■ Task goal: Extract, from the records beneath this instruction, each line that contains the word "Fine".

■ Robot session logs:
::::::::
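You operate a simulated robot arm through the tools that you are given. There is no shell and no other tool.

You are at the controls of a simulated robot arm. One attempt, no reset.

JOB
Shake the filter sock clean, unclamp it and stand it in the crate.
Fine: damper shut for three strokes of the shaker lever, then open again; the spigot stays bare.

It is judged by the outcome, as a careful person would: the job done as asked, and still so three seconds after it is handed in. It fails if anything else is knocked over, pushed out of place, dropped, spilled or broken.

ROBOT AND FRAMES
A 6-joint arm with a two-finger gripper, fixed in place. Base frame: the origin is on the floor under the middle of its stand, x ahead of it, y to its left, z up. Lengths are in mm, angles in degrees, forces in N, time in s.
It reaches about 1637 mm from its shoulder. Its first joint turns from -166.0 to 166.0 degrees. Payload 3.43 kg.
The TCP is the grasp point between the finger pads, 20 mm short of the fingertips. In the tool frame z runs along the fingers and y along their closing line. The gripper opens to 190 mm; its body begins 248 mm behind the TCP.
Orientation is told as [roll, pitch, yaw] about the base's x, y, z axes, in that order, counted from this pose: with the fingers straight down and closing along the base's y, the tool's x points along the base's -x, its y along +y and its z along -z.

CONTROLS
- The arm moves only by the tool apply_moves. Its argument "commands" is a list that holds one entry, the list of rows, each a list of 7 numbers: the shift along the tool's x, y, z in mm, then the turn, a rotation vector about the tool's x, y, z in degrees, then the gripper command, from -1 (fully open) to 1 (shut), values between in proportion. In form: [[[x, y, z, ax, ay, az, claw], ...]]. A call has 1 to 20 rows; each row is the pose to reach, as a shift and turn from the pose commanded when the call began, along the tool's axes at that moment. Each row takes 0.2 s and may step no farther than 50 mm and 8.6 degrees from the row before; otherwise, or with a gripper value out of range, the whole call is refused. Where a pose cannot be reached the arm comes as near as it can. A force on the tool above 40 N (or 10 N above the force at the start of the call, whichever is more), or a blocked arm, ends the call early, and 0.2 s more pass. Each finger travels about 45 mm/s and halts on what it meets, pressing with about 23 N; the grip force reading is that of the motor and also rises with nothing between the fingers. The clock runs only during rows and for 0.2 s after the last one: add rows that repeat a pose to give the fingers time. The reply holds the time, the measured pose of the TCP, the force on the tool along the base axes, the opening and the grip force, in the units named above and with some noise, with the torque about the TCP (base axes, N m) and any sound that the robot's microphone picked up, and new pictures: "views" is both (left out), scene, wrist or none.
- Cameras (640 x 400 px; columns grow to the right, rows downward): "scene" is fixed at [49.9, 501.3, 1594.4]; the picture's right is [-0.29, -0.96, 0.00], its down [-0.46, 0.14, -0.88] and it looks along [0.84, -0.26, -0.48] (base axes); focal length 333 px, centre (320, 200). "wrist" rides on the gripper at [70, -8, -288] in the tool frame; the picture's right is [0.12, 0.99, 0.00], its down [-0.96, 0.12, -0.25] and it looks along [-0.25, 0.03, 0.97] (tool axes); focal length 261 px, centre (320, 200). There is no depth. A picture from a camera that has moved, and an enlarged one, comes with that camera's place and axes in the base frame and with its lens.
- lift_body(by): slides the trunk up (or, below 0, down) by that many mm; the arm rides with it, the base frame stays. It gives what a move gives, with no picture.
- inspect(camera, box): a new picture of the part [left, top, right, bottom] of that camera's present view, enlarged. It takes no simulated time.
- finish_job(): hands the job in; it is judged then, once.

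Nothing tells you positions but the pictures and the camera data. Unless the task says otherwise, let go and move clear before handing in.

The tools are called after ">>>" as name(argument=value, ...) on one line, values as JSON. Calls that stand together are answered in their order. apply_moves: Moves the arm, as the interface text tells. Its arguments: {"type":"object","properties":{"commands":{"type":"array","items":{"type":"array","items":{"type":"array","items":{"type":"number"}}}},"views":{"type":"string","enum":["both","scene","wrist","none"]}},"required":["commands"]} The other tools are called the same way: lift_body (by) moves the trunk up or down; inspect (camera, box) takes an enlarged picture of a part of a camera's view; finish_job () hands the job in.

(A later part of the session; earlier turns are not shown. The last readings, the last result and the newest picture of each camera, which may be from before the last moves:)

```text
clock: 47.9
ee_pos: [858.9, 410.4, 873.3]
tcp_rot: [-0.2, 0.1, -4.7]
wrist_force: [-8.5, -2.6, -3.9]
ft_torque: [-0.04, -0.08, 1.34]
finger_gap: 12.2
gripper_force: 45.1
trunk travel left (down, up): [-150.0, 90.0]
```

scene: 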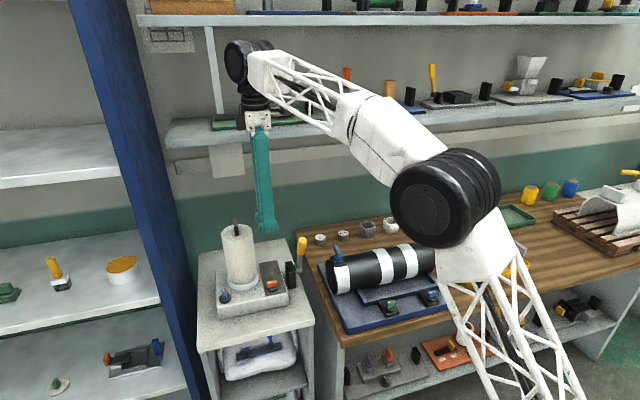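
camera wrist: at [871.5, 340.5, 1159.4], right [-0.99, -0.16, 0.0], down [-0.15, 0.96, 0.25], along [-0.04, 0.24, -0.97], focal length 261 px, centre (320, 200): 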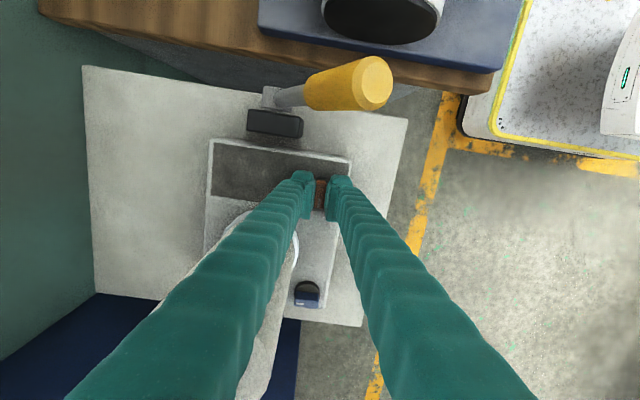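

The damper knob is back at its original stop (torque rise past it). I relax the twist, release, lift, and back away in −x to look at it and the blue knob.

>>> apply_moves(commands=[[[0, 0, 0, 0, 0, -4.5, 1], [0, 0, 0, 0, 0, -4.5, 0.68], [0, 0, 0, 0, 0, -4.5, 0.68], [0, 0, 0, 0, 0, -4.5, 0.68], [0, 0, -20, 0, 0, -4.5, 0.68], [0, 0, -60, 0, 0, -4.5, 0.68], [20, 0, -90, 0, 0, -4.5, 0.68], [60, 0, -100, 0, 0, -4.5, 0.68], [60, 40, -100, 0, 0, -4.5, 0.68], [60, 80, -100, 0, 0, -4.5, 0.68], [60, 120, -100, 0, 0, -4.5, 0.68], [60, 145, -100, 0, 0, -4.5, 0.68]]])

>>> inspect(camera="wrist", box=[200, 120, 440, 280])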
::::::::
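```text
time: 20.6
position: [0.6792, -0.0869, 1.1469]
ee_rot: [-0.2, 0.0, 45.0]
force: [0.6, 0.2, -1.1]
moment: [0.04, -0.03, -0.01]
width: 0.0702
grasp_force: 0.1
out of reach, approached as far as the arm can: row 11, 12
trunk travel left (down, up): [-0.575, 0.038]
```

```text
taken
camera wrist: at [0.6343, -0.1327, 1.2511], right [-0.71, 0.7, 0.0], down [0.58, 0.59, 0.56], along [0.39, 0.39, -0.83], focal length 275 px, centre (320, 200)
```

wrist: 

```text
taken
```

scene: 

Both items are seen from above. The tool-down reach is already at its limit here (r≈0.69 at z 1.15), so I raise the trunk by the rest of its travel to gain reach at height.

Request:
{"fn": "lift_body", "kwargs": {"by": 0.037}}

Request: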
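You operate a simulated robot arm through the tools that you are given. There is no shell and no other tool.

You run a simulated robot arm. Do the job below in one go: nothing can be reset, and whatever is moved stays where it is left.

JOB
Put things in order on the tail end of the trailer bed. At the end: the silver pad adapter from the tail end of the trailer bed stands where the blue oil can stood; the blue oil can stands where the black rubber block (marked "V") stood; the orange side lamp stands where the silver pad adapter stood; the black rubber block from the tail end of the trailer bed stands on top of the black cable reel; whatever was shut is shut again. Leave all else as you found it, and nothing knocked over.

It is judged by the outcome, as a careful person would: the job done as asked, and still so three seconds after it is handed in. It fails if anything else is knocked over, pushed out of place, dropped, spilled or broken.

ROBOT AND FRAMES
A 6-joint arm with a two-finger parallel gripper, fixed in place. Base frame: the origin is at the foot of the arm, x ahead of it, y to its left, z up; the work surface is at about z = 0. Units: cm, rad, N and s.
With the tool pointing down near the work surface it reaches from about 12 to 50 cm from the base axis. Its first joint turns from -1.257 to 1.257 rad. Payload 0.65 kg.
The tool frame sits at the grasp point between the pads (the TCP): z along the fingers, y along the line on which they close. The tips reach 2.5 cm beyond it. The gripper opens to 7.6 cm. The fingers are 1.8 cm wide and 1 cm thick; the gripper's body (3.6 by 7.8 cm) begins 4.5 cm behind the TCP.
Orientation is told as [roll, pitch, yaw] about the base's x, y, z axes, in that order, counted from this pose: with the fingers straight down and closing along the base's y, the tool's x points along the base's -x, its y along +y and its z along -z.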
::::::::
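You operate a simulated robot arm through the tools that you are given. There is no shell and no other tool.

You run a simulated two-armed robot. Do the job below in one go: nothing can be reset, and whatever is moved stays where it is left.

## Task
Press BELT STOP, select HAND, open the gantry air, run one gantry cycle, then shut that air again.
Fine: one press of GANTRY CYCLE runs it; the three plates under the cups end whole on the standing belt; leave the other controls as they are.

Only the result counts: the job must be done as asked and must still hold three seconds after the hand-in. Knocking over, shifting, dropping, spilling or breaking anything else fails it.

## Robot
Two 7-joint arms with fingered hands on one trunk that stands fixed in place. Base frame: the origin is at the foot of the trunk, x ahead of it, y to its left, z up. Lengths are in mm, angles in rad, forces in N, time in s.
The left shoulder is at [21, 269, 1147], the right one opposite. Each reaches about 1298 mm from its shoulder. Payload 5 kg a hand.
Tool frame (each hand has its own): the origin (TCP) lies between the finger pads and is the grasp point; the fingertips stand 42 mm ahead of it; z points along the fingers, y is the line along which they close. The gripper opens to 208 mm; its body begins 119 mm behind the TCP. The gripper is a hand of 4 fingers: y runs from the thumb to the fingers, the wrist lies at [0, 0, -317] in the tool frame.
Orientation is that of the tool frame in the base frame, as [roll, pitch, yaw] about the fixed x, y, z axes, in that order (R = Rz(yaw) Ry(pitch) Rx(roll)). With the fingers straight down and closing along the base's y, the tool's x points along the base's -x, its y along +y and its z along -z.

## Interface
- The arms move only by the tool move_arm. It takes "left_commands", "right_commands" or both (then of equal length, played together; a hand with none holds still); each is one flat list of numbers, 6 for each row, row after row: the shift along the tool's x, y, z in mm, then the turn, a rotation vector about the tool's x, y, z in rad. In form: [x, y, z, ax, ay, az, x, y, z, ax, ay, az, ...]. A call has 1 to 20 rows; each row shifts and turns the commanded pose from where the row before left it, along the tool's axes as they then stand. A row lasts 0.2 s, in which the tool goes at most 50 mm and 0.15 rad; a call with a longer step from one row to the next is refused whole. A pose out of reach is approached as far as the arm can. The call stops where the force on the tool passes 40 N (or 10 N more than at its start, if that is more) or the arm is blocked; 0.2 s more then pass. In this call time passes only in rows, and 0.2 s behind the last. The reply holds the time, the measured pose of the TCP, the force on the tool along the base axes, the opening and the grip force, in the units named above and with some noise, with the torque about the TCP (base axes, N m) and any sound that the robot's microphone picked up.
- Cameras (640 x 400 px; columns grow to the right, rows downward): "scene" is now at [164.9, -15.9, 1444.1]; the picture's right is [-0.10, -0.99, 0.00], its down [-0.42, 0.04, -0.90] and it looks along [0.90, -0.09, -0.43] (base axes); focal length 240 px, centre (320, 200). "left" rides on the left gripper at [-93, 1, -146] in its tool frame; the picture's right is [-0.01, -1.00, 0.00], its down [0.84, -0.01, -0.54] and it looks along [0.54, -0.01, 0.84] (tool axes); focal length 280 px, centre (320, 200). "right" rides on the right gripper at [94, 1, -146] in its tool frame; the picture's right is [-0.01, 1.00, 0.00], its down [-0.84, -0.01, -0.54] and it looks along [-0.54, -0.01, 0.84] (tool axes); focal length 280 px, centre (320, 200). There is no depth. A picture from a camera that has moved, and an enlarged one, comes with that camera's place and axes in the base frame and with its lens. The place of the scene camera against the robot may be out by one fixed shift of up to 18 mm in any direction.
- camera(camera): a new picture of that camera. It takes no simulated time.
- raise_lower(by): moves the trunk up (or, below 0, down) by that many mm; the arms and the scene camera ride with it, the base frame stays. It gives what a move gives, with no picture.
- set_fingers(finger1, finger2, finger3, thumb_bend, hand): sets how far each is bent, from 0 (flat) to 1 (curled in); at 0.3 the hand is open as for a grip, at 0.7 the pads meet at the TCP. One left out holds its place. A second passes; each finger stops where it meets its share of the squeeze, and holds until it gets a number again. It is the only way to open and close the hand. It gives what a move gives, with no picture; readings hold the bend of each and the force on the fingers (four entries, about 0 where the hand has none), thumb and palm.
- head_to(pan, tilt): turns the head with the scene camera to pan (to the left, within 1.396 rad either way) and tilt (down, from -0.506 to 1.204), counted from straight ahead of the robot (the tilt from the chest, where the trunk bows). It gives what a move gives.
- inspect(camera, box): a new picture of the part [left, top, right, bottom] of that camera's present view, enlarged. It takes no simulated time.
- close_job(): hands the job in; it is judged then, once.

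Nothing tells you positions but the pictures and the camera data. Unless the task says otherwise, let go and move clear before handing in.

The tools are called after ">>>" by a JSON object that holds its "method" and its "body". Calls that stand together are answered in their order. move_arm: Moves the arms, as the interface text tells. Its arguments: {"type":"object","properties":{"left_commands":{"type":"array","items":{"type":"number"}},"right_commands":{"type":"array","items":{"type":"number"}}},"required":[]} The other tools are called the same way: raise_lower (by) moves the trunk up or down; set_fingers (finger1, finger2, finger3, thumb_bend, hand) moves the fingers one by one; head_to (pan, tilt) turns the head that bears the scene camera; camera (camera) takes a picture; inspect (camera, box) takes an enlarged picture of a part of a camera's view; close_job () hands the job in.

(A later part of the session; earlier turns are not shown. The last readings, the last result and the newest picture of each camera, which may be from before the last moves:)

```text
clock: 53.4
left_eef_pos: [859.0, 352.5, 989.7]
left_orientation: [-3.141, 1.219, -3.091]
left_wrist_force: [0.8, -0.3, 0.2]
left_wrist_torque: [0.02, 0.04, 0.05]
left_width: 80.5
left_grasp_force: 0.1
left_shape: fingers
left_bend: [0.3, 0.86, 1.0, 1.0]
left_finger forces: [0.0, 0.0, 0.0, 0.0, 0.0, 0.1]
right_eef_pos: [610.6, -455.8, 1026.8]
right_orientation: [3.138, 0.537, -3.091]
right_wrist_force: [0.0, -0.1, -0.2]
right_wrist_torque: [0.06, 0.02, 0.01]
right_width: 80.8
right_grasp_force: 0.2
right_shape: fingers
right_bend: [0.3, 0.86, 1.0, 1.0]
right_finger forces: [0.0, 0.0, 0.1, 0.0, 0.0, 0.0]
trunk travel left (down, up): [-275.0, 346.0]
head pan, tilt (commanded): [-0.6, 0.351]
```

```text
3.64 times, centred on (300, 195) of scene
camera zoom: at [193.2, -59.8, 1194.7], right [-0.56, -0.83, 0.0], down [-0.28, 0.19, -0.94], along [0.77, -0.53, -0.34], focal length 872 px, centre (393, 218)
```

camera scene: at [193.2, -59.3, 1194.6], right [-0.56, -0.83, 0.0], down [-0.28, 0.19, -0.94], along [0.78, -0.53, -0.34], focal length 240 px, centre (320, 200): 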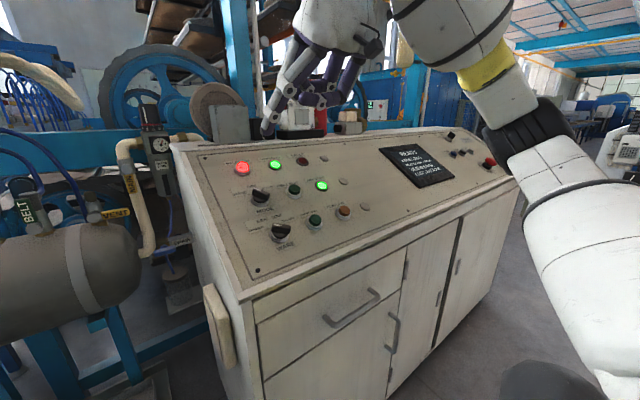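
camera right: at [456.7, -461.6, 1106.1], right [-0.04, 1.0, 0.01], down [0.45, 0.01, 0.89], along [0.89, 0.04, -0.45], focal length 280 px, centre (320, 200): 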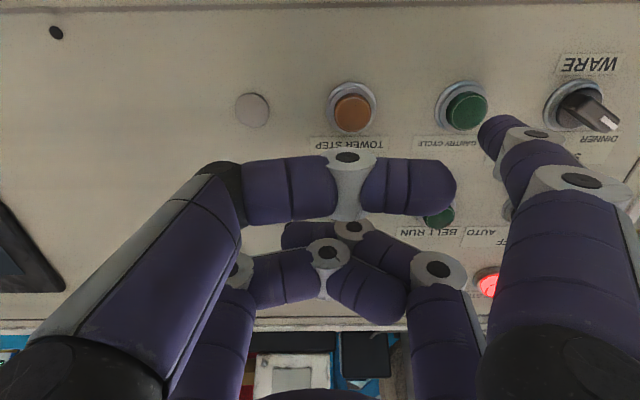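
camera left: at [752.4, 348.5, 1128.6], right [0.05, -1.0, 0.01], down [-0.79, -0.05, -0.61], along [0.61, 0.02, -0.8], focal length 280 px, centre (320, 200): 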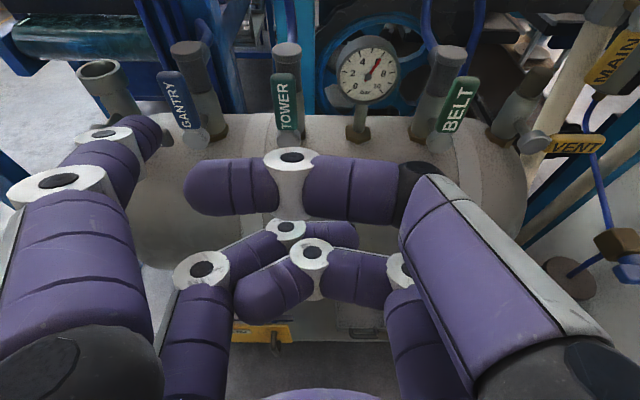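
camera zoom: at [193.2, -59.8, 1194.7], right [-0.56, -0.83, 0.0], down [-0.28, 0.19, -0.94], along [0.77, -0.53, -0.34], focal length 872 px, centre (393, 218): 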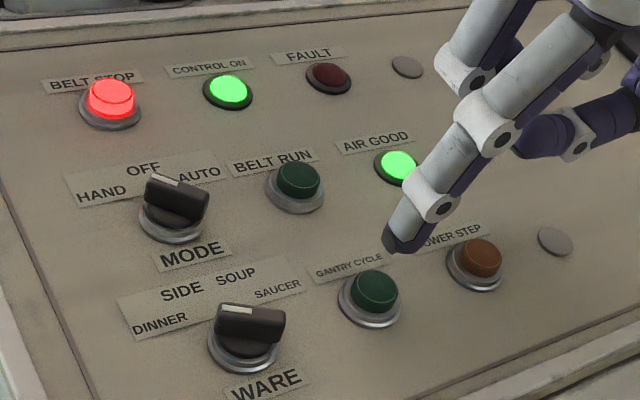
::::::::
■ Output for this exercise:
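Fine: damper shut for three strokes of the shaker lever, then open again; the spigot stays bare.
Fine: one press of GANTRY CYCLE runs it; the three plates under the cups end whole on the standing belt; leave the other controls as they are.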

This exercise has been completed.